On the morning of Sept. 5, 1939, Alan’s father, Stefan Golston, didn’t wake up thinking he would be fleeing his home in Warsaw. German soldiers had crossed the Polish border on Sept. 1, but he had no plans to leave the city. Stefan grew up during the Great War and saw German troops march through the streets of Warsaw. He remembered the Germans mostly leaving people alone and had no reason to suppose this time would be different. If he’d known that the Nazis were bent on wiping all Jews, including him, out of existence, he might have made other plans. All that was as yet unknown to Stefan.

So on Sept. 5, he said goodbye to his family and went as usual to the plant where he was an engineer. Around noon, the German bombardment of Warsaw began. When a German plane crashed nearby, the plant director shut down operations and most workers went home, their faces grim. Stefan, the director, and a few others decided to remain in the plant that night.
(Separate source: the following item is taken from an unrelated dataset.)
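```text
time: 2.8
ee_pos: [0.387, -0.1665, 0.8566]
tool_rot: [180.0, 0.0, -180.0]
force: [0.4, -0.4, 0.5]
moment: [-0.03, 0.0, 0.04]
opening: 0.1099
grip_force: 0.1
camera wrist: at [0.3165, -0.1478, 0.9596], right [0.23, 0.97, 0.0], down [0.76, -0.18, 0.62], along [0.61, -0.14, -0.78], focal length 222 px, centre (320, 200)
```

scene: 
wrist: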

Together they listened to radio news of German soldiers breaking through Polish defenses and marching toward Warsaw. The broadcaster implored all able-bodied men to leave the city immediately because the Polish Army needed them. To heed the call to arms wasn’t an easy choice to make, but after phone calls with his family, Stefan decided to leave Warsaw to serve his country. As he fled in the director’s car in the wee hours of Sept. 6, 1939, he left behind his family and friends, most of whom did not survive.

The Polish army Stefan meant to join never materialized. He chased rumors of them, but the soldiers fled or deserted under the threat of the German army. Not long after leaving Warsaw, Stefan and his companions had to abandon the car and trek across Poland on foot. War engulfed the countryside and Stefan had to avoid both the Soviet and German armies. On Jan. 1, 1940, Stefan finally crossed the Polish border into what was then independent Lithuania. The city of Vilnius became his temporary home.

For a time, life for Stefan normalized in Vilnius. He worked as an engineer and participated in Jewish social clubs founded by other Polish refugees. In addition to providing Stefan with a surrogate family, the clubs were places to exchange and discuss precious information. The members of Stefan’s social clubs fretted over the increasingly murky situation in Warsaw. When the USSR incorporated Lithuania on Aug. 3, 1940, Stefan’s fate looked bleak.

The threat of Germany grew greater every day and Stefan and many others searched desperately for a way out. Traveling anywhere in the USSR required a visa and a destination that was accepting refugees. The Dutch consul in Lithuania was allowing refugees to cite their destination as the island of Curaçao, a Dutch colony in the Caribbean, but he needed a visa. Stefan lacked the time and large sums of money a visa required, but he had to escape.

Departure: Lithuania—stop over: Japan—arrival: Seattle and Group Health

Stefan Golston’s salvation came from an unlikely corner. In 1939, a man named Chiune Sugihara became the Japanese vice-consul in Kaunas, Lithuania. When the Soviet threat loomed stronger during the summer of 1940, Sugihara saw thousands of Lithuanians and refugee Jews trying to acquire a visa through official channels. He saw the danger the Jews faced from both the Soviet Union and Nazi Germany. So Sugihara decided to circumvent the hierarchy of the Japanese consulate and help Jewish refugees in the only way he could, by issuing visas.

In the short period of July 18 to Aug. 28, 1940, working 20 hours a day, Chiune Sugihara handwrote transit visas that helped 6,000 people. With these visas, people could travel across the USSR on the Trans-Siberian Railway, sail for Japan, and then make their way to Curaçao, Canada, or elsewhere. The Japanese consulate in Kaunas closed in early September 1940 and even as Sugihara’s train was pulling out of the station, he continued to sign transit visas. Stefan Golston obtained one of those visas. With time and effort, he gathered the money for a train ticket, and finally sailed to Japan in April 1941. He was one of the last to make it out; in June 1941, the Nazis attacked the Soviet Union and occupied Lithuania within hours. Some of Stefan’s friends who remained became part of the Vilnius ghetto uprising, and all became victims of the Holocaust.

Stefan eventually found his way to Canada and married Lydia, another “Sugihara survivor.” In 1959, an engineering position at Boeing brought Stefan and Lydia to Seattle. As in Vilnius, the Golstons found a surrogate family in social clubs for Jewish refugees and immigrants. It was at a club gathering that they met Hilde Birnbaum. Anyone familiar with Group Health and its history knows the dynamo that was Hilde Birnbaum. With her usual persuasiveness, she convinced Stefan and Lydia to join Group Health and they remained devoted members until their deaths. Their son Alan grew up to be a Group Health cardiologist and his wife is a retired Group Health nurse.

All journeys lead somewhere and when Stefan left Warsaw in 1939, he could not have predicted where his would end. War took his family and home from him. But Stefan found a new family and home in Seattle and with Group Health.